> Task directions
Carry the source on from its last sentence.

> Data lines
[Start]
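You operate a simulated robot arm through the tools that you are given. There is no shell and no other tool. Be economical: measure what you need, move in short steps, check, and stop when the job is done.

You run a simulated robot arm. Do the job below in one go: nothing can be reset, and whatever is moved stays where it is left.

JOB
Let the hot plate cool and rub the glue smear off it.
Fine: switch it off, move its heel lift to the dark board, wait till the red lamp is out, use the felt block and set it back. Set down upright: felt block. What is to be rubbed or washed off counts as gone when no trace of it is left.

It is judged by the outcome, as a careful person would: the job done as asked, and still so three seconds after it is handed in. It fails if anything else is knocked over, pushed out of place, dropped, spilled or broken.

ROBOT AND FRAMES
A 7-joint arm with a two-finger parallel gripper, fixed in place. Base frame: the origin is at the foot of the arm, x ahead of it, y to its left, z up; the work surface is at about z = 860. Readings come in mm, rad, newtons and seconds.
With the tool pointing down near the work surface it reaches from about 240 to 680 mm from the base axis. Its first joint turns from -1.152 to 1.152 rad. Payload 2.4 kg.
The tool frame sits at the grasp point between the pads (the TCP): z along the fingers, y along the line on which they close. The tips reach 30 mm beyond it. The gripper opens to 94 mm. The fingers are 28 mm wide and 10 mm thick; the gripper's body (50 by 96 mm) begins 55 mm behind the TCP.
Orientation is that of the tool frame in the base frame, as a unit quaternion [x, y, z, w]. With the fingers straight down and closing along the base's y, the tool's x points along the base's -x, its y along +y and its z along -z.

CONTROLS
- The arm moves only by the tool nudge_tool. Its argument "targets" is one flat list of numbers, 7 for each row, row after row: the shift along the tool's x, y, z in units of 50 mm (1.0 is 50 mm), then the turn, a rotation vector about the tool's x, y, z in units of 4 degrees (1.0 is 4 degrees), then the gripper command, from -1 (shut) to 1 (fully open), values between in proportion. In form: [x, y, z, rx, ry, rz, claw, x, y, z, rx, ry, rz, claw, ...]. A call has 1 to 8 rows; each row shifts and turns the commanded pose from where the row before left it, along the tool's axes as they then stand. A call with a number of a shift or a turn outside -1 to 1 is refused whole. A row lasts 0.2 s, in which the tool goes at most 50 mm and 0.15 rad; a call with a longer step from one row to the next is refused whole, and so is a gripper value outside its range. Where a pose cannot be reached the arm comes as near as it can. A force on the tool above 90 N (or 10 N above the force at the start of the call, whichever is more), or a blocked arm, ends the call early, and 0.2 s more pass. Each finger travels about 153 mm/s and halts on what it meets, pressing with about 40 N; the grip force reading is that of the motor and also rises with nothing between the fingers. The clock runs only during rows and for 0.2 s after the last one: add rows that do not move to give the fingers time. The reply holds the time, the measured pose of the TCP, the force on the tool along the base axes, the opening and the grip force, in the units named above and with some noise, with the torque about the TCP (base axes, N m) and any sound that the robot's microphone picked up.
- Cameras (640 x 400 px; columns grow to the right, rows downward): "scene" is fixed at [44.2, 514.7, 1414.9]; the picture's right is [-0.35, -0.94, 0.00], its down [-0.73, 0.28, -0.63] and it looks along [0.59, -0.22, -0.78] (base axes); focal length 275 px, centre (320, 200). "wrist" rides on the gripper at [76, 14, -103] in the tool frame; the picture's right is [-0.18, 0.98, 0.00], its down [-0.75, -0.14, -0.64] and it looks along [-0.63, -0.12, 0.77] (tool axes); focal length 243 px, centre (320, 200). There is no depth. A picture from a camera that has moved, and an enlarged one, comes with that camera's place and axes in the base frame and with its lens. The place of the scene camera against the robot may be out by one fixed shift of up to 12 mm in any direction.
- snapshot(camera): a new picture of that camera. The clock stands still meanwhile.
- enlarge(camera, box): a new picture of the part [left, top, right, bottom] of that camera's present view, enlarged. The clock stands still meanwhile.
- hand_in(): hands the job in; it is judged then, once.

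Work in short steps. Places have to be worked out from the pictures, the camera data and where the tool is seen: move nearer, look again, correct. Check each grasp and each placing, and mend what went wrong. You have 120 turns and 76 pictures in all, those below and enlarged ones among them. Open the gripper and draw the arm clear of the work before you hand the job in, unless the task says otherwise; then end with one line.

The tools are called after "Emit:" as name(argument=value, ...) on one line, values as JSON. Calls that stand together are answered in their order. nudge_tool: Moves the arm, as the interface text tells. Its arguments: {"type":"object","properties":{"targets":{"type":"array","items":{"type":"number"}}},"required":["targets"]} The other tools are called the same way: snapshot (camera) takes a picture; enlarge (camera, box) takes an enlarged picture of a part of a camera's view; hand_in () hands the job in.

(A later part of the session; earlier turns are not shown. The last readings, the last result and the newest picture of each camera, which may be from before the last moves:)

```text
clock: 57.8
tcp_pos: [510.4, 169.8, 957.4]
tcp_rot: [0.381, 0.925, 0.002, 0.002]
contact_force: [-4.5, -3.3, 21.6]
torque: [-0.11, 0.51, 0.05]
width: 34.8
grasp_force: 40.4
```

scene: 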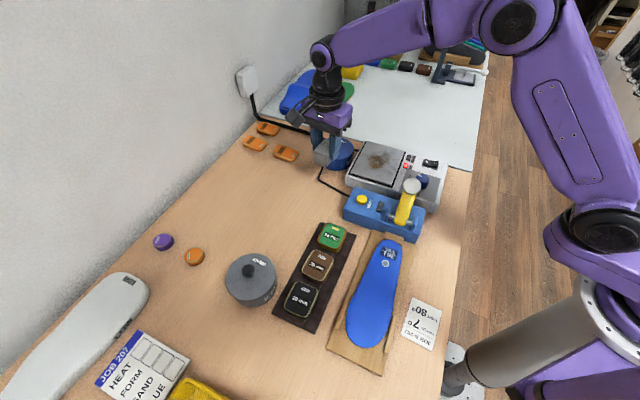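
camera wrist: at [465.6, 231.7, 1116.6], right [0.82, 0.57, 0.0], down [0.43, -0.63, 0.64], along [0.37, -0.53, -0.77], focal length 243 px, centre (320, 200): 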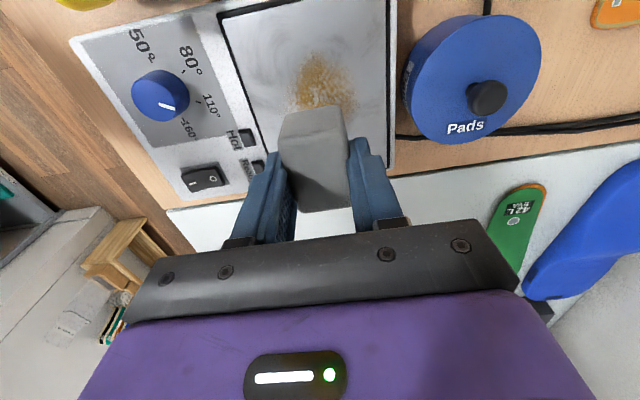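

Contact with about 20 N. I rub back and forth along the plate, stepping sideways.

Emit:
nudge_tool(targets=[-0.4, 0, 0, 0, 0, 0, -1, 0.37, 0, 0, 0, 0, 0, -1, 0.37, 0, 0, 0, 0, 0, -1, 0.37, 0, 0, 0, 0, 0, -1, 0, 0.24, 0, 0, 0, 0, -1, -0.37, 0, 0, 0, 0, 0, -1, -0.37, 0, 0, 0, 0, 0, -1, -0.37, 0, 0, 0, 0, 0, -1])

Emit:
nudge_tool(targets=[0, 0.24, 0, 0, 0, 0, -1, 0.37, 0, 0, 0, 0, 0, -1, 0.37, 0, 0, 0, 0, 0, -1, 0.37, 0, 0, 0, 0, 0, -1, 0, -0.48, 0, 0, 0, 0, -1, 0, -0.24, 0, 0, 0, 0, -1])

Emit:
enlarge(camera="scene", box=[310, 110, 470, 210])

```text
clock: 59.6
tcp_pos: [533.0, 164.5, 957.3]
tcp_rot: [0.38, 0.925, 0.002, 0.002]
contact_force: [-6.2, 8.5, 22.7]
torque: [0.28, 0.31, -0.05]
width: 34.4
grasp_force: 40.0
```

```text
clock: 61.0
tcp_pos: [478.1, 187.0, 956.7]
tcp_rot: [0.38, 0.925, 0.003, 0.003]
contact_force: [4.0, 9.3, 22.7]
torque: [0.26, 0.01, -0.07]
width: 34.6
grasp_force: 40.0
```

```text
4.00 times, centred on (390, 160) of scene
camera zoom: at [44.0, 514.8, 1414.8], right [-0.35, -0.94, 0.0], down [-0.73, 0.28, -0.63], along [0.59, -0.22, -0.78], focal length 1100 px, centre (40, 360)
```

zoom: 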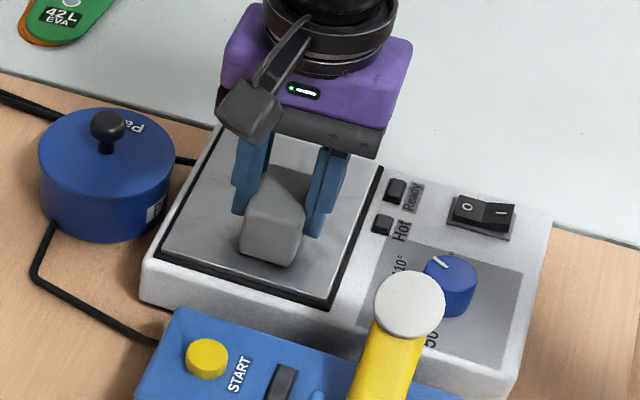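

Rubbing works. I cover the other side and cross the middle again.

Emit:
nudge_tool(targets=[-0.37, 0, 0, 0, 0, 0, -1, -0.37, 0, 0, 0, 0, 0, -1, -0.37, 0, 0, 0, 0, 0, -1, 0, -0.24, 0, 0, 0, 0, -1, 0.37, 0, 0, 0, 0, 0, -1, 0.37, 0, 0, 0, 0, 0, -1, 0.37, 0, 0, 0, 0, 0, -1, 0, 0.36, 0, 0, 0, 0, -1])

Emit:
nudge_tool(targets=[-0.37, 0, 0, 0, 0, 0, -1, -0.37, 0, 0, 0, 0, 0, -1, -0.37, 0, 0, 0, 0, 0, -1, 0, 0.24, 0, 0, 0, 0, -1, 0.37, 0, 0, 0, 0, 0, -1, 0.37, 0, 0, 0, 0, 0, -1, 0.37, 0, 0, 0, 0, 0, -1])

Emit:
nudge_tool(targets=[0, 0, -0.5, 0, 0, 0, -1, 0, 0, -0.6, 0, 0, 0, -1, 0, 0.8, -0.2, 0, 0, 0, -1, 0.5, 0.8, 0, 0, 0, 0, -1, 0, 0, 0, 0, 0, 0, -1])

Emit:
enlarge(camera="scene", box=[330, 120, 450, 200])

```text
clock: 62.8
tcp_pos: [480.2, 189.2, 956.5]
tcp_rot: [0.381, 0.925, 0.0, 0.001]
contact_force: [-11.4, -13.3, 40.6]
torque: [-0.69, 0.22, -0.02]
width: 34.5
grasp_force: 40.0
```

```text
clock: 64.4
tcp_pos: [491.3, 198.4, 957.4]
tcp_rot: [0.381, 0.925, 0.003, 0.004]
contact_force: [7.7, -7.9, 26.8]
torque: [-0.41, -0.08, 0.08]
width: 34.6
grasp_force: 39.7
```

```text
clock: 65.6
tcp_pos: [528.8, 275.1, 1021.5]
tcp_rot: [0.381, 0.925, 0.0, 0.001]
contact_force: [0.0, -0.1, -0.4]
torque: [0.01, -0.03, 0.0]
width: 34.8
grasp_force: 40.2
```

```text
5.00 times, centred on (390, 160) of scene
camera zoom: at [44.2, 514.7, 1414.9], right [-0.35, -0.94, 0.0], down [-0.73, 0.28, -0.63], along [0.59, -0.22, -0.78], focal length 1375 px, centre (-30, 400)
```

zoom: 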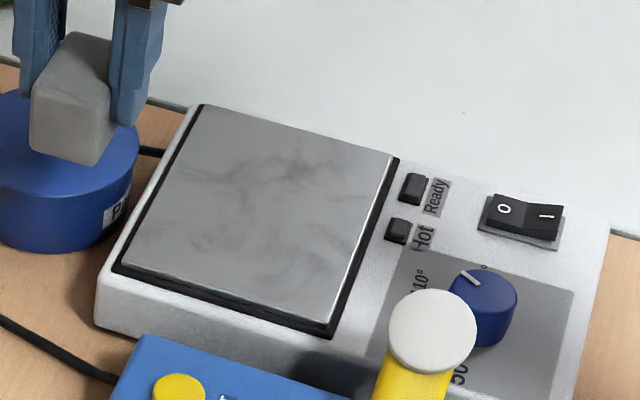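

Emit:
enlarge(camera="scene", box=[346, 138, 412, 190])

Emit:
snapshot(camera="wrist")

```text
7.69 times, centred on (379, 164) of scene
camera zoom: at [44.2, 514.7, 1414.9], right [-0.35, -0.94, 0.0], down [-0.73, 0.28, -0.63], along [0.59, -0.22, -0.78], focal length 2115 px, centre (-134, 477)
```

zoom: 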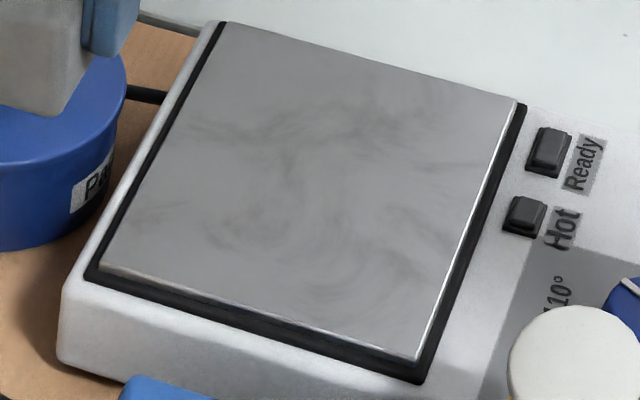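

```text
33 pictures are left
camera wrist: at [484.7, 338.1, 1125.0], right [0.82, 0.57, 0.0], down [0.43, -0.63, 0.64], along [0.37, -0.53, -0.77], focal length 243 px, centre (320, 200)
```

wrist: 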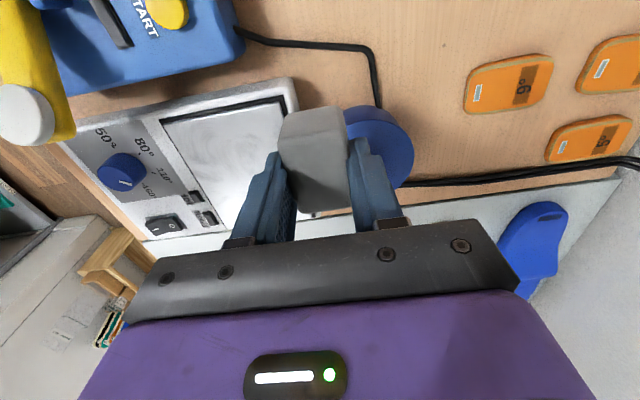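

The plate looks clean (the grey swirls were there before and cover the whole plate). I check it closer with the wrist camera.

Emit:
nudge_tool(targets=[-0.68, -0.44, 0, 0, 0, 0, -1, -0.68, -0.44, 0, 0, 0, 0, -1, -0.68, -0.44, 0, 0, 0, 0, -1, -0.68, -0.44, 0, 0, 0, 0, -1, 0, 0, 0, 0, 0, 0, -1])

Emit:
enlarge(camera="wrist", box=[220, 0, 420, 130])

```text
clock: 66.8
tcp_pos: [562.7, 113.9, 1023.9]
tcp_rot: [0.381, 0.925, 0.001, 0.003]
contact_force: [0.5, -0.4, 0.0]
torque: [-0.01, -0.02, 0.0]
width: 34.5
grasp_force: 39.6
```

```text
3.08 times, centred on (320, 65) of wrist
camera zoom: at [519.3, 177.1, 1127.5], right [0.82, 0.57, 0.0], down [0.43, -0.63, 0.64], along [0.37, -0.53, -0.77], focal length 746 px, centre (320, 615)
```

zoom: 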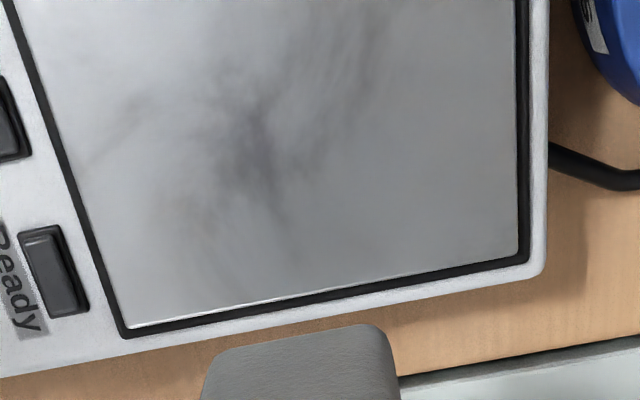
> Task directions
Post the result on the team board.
[End]
> Source
[Start]
Property (a) follows from the observation that the distribution described in equation (4.1) is independent of
$\unicode{x3bb} $
and
$\mathcal {L}$
.
For
$\boldsymbol {\xi }\in \mathbb {R}^d\setminus \mathbb {Q}^d$
, the distribution is also independent of
$\boldsymbol {\xi }$
, so property (d) follows.
Property (b) follows from equation (2.1).
Properties (c) and (e) follow from calculations of [Reference MarklofM00]. We write
${g\kern1.3pt{=}\kern1.3pt(1,\mathbf {b})(M,0)\kern1.3pt{\in}\kern1.3pt G'}$
with
$M=n(\mathbf {u})a(\mathbf {v})k\in \mathcal {S}$
as in equations (3.7) and (3.8). For
$s\in \{1,\ldots ,d-1\}$
, put
$$ \begin{align*} {\mathcal{S}_s:=\bigg\{M=n(\mathbf{u})a(\mathbf{v})k\in\mathcal{S}: v_{s+1}\leq 1 \leq\frac{2}{\sqrt{3}}v_s\bigg\},} \end{align*} $$
and for
$s=0,d,$
$$ \begin{align*} {\mathcal{S}_0:=\{M=n(\mathbf{u})a(\mathbf{v})k\in\mathcal{S}: v_1 \leq 1\},} \end{align*} $$
$$ \begin{align*} {\mathcal{S}_d:=\bigg\{M=n(\mathbf{u})a(\mathbf{v})k\in\mathcal{S}: v_d\geq \frac{\sqrt{3}}{2}\bigg\},} \end{align*} $$
then the sets
$\mathcal {S}_0$
and
$\mathcal {S}_d$
are clearly compact, and we also have
$\mathcal {S}=\bigcup _{s=0}^{d}\mathcal {S}_s$
(see [Reference MarklofM00, Lemma 3.12]). For
$k\in \operatorname {SO}(d)$
, we denote by
$\chi _k$
the characteristic function of the set
$\mathfrak {C}_c(\sigma )k^{-1}$
and define
$$ \begin{align*} {\phi_s(k,w_1,\ldots,w_s):=\int_{ \mathbb{R}^{d-s}}\chi_k(w_1,\ldots,w_s,t_{s+1},\ldots,t_d)\,dt_{s+1}\cdots dt_{d},} \end{align*} $$
$$ \begin{align*} {\phi_{s,\operatorname\max}(w_1, \ldots,w_s):=\max_{k\in\operatorname{SO}(d)}\phi_s(k,w_1,\ldots,w_s).} \end{align*} $$
We have
$$ \begin{align*} {\mathcal{N}(g,\mathfrak{C}_c(\sigma))=\sum_{\mathbf{m}\in\mathbb{Z}^d}\chi_k(v_1w_1(\mathbf{m}),\ldots,v_dw_d(\mathbf{m})),} \end{align*} $$
where
$w_i(\mathbf {m})=(m_i+b_i)+\sum _{j=1}^{i-1}u_{ji}(m_j+b_j)$
. Without loss of generality, we may assume
$b_1,\ldots ,b_d\in [-\tfrac 12,\tfrac 12]$
. For
$M\in \mathcal {S}_s$
with sufficiently large
$v_1\cdots v_s$
,
$$ \begin{align*} {\begin{aligned}\mathcal{N}(g,\mathfrak{C}_c(\sigma))&=\sum_{\mathbf{m}\in \{\mathbf{0}\}\times\mathbb{Z}^{d-s}}\chi_k(v_1w_1(\mathbf{m}),\ldots,v_dw_d(\mathbf{m}))\\ &=v_{s+1}^{-1}\cdots v_{d}^{-1}\phi_s(k,v_1x_1,\ldots,v_sx_s)+O(1),\end{aligned}} \end{align*} $$
where
$x_i=b_i+\sum _{j=1}^{i-1}u_{ji}b_j$
for
$i=1,\ldots ,s$
.
[End]
> Response below
We first consider the case of
$E_{c,\boldsymbol {\xi }}$
for
$\boldsymbol {\xi }\in \mathbb {Z}^d$
. For
$r_0\to \infty $
and
$m_G$
denoting the Haar measure of G (with arbitrary normalization),
$$ \begin{align*} {\begin{aligned} \sum_{r=r_0}^{\infty}E_{c,\boldsymbol{\xi}}(r,\sigma)&=m_{X_1}(\{M\in X_1: \mathcal{N}(g,\mathfrak{C}_c(\sigma))\ge r_0\}) \\&\asymp\sum_{s=0}^{d}m_G(\{M\in\mathcal{S}_s: v_1\cdots v_s\phi_s(k,0,\ldots,0)\ge r_0+O(1)\}) \\&\asymp\sum_{s=0}^{d}m_G\bigg(\bigg\{M\in\mathcal{S}_s: v_1\cdots v_s\ge \frac{r_0+O(1)}{\phi_{s,\operatorname\max}(0,\ldots,0)}\bigg\}\bigg). \end{aligned}} \end{align*} $$
In the last line, we are using the continuity of
$\phi _{s,\operatorname \max }$
with respect to
$k\in \operatorname {SO}(d)$
. According to the calculation of [Reference MarklofM00, Proof of Theorem 3.11] with
$n=2$
, the sum in the last line is
$\asymp r_0^{-d}$
. This proves property (c) for
$\boldsymbol {\xi }\in \mathbb {Z}^d$
. The case of other
$\boldsymbol {\xi }\in \mathbb {Q}^d$
is analogous.
In the case of
$\boldsymbol {\xi }\in \mathbb {R}^d\setminus \mathbb {Q}^d$
, we get
$$ \begin{align*} {\begin{aligned} \sum_{r=r_0}^{\infty}E_{c,\boldsymbol{\xi}}(r,\sigma)&=m_{X'}(\{g\in X': \mathcal{N}(g,\mathfrak{C}_c(\sigma))\ge r_0\}) \\&\asymp\sum_{s=0}^{d}m_G(\{M\in\mathcal{S}_s: v_1\cdots v_s\phi_s(k,v_1x_1,\ldots,v_sx_s)\ge r_0+O(1)\}) \\&\asymp\sum_{s=0}^{d}m_G\bigg(\bigg\{M\in\mathcal{S}_s: v_1\cdots v_s\ge \frac{r_0+O(1)}{\phi_{s,\operatorname\max}(v_1x_1,\ldots,v_sx_s)}\bigg\}\bigg). \end{aligned}} \end{align*} $$
In this case, we use the calculation of [Reference MarklofM00, Proof of Theorem 4.3] which implies that the sum in the last line is
$\asymp r_0^{-d-1}$
. This proves property (e).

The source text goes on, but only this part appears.